The chirped pulse regenerative amplification in Nd:YAG lasers is demonstrated to be able to provide picosecond optical pulses with $\sim$gigawatt peak powers at a repetition rate of 2kHz. By taking advantage of the effects of gain narrowing and gain saturation in the regenerative amplifier, it is shown that the chirped amplified pulse width can be varied systematically from $\sim$12ps to 150ps. These high peak power pulses were utilized to perform several picosecond time-resolved resonance Raman spectroscopic experiments. One study involves the investigation of excited state electron transfer in symmetric and asymmetric polypyridineruthenium(II) complexes. The competing influences of solvent relaxation, vibrational relaxation and interligand electronic coupling in the metal-to-ligand charge transfer (MLCT) excited state were investigated. The results indicate that vibrational relaxation is the dominant mechanism for electron ligand-localization phenomenon. In addition, the results from dynamic solvent effects study indicate that the solvent motions do not contribute significantly to this localization. The interligand electron transfer during the lifetime of the MLCT excited state was also investigated using a variety of mixed-ligand Ru(II) complexes.
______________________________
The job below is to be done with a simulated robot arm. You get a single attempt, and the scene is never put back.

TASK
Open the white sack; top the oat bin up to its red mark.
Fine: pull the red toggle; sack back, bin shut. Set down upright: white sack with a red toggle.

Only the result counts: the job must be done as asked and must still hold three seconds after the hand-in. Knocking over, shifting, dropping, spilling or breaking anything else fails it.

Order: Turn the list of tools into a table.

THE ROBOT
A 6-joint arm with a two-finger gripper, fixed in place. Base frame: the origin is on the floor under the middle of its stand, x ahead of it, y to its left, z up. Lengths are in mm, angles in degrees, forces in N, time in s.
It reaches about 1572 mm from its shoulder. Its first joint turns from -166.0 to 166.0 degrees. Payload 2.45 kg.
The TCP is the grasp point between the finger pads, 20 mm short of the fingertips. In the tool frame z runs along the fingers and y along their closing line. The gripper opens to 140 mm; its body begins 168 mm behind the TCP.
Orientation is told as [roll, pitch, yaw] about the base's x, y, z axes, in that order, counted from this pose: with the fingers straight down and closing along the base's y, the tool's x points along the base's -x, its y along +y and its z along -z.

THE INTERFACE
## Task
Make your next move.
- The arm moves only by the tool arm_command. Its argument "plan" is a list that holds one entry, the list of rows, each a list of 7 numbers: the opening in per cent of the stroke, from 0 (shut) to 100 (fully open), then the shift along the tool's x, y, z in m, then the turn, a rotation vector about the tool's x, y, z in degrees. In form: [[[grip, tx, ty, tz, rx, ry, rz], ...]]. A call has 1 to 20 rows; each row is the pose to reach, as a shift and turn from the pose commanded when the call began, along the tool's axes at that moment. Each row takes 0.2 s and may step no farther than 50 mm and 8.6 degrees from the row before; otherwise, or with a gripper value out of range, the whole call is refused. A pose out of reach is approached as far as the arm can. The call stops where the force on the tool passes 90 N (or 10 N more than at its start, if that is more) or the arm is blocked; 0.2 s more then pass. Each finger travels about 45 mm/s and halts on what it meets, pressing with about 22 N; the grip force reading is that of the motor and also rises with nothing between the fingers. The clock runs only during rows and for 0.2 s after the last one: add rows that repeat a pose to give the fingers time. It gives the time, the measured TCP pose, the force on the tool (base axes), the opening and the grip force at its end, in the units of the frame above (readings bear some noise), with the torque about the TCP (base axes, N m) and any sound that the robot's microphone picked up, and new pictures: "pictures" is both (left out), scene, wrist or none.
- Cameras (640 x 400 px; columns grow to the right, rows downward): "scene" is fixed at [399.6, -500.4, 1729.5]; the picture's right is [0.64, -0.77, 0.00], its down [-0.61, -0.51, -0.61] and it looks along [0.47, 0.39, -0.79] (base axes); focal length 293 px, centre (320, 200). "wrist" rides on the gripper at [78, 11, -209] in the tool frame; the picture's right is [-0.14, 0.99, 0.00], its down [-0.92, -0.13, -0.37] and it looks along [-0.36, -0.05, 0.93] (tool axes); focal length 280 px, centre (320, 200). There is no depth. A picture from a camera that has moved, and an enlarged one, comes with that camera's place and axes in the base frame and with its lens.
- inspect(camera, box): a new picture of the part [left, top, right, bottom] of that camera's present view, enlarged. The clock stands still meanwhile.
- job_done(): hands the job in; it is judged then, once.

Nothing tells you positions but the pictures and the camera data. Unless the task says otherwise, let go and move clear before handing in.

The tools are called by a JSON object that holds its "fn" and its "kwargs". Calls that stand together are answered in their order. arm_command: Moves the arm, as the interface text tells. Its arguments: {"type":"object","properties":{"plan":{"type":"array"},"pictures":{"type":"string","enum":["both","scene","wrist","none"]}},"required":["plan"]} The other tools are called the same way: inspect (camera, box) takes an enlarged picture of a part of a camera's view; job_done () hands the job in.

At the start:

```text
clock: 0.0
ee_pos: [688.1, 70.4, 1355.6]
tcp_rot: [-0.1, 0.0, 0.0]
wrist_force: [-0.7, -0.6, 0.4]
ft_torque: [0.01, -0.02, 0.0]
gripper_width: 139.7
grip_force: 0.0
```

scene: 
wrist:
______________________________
The rate of this electron transfer is found to depend greatly on the free energy gap between the two dissimilar ligands. The excited state proton transfer in a pentaamineruthenium(II) complex was also investigated. The role of ultrafast solvent relaxation in facilitating an accelerated non-equilibrium proton transfer in the MLCT excited state of this complex was studied. No proton transfer was observed to occur with a rate significantly faster than that predicted by diffusion-controlled kinetics. This result indicates that the charge on the heteroatom in the reduced ligand expected to receive the proton is not strong enough to structure the solvent molecules in such a way which facilitates non-equilibrium proton transfer.